In the waning summer days of September 2010, I was assigned by my college newspaper to review Mark Romanek’s sci-fi drama, Never Let Me Go. The assignment required me to attend a press screening on the 16th floor of 70 East Lake Street in downtown Chicago, a private theater where the city’s critics preview all the new releases. The prospect of running elbows with professional film critics was thoroughly exciting, so you can imagine my panic when I found myself running late for the 12:30 PM screening.
I burst into the tiny theater somewhere around 12:35 PM and was relieved to see the film had yet to start. I immediately sat down in the first open spot I saw, in the very back row in the seat closest to the door. As I set my bag down and switched off my phone, one of the press agents who organized the screening tapped my shoulder: “Excuse, you need to move—we’re saving this seat for Roger.”

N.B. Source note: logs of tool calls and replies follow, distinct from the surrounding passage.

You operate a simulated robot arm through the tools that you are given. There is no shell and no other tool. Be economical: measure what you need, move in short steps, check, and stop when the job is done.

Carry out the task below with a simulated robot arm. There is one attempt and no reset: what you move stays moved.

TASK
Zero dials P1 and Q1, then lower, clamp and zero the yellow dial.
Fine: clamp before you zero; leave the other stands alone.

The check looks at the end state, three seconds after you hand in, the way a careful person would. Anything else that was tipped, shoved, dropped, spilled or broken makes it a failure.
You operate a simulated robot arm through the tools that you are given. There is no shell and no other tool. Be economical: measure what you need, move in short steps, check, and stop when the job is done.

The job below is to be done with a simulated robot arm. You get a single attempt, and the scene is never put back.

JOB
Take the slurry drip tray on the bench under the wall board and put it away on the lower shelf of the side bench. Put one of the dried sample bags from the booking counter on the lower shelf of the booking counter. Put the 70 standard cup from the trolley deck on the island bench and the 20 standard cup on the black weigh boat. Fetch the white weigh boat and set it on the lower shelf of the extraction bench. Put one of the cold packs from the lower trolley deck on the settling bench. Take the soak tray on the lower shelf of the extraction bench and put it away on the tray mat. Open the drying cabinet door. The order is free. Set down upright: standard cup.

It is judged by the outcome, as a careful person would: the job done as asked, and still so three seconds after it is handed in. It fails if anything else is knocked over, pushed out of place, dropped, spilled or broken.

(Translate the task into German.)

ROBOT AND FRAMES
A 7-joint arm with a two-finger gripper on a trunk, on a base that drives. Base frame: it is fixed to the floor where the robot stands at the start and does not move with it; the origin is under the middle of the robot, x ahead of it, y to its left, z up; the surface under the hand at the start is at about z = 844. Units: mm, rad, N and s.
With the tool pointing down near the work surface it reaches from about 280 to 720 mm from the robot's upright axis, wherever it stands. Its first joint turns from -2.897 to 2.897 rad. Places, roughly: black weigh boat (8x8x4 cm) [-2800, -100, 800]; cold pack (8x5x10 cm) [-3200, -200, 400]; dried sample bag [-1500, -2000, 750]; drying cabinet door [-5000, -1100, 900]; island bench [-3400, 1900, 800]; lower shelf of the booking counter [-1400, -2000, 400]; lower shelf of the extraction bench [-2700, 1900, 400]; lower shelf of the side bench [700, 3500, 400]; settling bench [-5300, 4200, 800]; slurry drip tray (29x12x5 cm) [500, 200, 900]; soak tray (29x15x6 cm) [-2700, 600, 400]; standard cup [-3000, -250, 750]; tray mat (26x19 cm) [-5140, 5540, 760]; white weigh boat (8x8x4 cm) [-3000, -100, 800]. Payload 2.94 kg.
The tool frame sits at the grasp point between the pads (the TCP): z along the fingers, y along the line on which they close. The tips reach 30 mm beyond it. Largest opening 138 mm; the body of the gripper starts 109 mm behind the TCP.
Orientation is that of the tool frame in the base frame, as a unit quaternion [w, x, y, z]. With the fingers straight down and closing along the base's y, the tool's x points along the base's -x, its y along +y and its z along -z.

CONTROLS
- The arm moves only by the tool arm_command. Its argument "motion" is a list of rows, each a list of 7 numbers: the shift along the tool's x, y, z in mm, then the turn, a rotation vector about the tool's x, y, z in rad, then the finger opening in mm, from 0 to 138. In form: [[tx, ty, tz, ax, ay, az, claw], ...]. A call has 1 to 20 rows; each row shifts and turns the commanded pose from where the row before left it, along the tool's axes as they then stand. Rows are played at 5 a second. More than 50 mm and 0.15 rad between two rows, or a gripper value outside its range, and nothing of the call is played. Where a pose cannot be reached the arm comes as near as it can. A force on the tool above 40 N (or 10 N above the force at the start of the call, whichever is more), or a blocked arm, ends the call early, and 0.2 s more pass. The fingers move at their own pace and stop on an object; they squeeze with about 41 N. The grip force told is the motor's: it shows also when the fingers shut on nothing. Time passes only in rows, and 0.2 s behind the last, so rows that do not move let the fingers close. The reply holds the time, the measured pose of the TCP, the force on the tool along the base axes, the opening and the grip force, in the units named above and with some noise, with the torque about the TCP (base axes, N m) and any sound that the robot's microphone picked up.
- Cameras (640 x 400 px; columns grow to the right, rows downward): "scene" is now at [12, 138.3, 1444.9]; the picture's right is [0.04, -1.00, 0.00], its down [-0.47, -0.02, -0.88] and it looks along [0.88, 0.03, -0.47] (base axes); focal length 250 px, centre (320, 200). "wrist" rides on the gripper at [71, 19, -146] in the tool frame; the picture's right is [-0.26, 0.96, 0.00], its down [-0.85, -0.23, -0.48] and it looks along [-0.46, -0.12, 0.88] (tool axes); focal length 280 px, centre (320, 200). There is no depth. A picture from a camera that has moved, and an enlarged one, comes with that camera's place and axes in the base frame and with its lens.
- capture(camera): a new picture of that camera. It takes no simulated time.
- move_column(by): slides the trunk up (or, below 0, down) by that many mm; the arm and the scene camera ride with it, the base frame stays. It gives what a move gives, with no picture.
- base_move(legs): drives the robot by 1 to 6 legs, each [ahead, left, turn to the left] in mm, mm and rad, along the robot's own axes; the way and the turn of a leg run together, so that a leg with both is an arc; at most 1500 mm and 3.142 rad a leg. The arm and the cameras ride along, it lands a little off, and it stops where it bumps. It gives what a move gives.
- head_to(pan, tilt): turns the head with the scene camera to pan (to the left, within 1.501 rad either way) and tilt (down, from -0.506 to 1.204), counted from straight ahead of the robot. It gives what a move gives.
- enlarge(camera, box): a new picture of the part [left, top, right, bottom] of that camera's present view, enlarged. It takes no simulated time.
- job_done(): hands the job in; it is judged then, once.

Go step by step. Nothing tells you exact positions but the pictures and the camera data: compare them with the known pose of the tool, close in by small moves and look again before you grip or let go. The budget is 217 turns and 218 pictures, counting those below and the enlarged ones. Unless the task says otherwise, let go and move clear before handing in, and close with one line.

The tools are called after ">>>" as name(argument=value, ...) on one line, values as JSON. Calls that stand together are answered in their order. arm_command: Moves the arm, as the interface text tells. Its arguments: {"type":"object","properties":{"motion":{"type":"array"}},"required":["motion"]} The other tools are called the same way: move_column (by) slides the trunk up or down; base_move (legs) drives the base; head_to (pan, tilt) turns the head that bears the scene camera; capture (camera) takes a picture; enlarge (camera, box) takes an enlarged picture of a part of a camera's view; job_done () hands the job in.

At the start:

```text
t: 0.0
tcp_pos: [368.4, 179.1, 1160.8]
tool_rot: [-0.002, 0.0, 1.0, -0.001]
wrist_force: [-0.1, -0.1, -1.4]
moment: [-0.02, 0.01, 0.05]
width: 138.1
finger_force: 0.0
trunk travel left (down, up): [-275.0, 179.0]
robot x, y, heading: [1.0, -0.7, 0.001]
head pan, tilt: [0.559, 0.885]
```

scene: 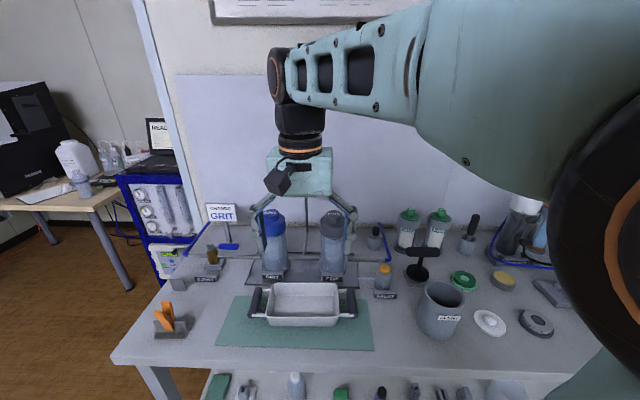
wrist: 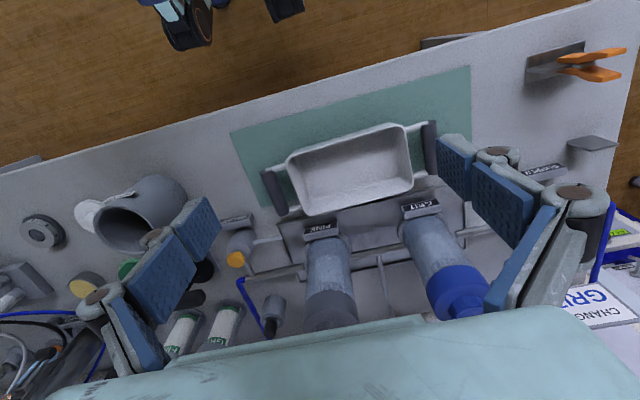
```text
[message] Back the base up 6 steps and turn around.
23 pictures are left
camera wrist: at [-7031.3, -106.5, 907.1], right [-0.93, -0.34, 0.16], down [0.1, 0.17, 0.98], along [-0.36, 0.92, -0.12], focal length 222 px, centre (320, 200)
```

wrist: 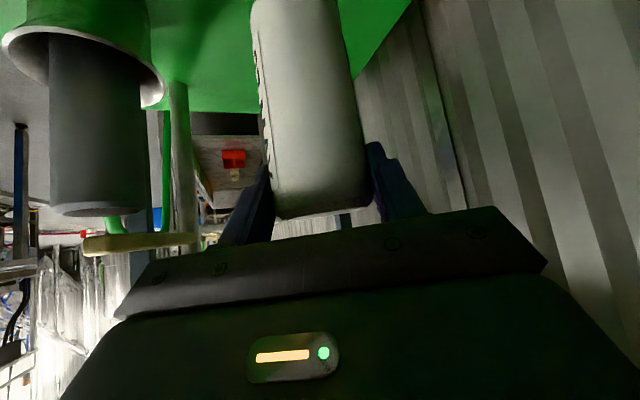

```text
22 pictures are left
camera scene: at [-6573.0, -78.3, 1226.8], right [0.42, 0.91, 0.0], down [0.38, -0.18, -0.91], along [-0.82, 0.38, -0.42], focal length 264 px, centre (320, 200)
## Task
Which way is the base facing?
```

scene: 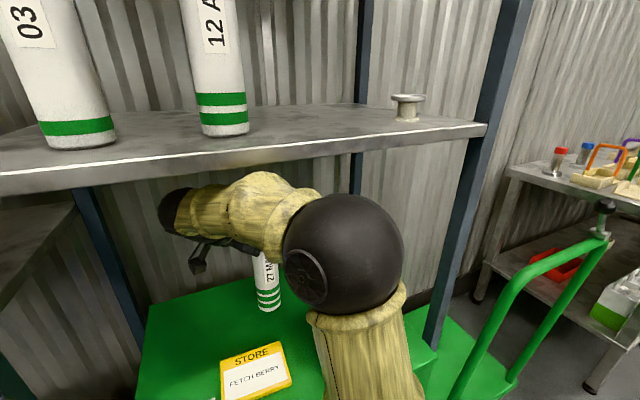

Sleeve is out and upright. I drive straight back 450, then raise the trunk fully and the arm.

My mind still reeling from my mad dash to the screening, a single thought entered my brain: “Who the fuck is Roger?” I sighed, collected my bag, and plopped myself down in the seat directly in front of me. Finally settled, I surveyed the scene and saw I was surrounded by some of the best critics in the business—Scott Tobias, Michael Phillips, and J.R. Jones, among others, were each on hand. Eventually, I thought to myself, “I wonder if Roger—”
It hit me like a sack of bricks. “Who the fuck is Roger?” Roger fucking Ebert, that’s who. Just then, the door swung open, and the man himself entered the room. A few people waved, some said “Hi, Roger.” He waved back, gave a thumbs up, and sat in the seat I had just vacated—the one in the far back row, closest to the door. His seat.
Now directly in front of him, I sunk as far into my chair as possible. I was embarrassed, for starters, but I was also going to make damn sure I didn’t impede on one iota of his vision. This was Roger Ebert, after all. The film started (we always wait for Roger) and I spent the duration fully aware that one of the most—if not the most—important people in the history of film criticism was sitting directly behind me. Somehow, I made it through.
Thankfully, that wasn’t the last time I saw a film at 70 East Lake. As such, it wasn’t the last time I saw Roger. For a while there, he was a weekly fixture in my life. Obviously, we never exchanged words, but as I became a more familiar presence in the screening room, he often made a point to nod and wave my way. Once, I even got a thumbs up—after a screening of I Am of Number 4, of all things. I felt the warmth, compassion, and good nature so many people have mentioned since his passing. He made me feel like a peer.
The surreality of the whole thing was never lost on me. Roger was larger than life. Here was a guy whose work I admired fiercely, whose pragmatic and inspiring words adorned my cork boards and countless notebooks. Here was a guy who took thoughtful film discussion and made it cool, who went on TV and talked about things that I wasn’t hearing anywhere else. And here he was, just another guy in the screening room.
In my time as a critic, I’ve been sent to press junkets, interviewed the likes of Jonah Hill, Channing Tatum, and Ed Helms—the only time I’ve ever felt starstruck, when the sheer scope of what was happening seemed beyond my comprehension, was when Roger Ebert came into the screening room that afternoon in September. It’s a day I’ll never forget. I’ll miss him.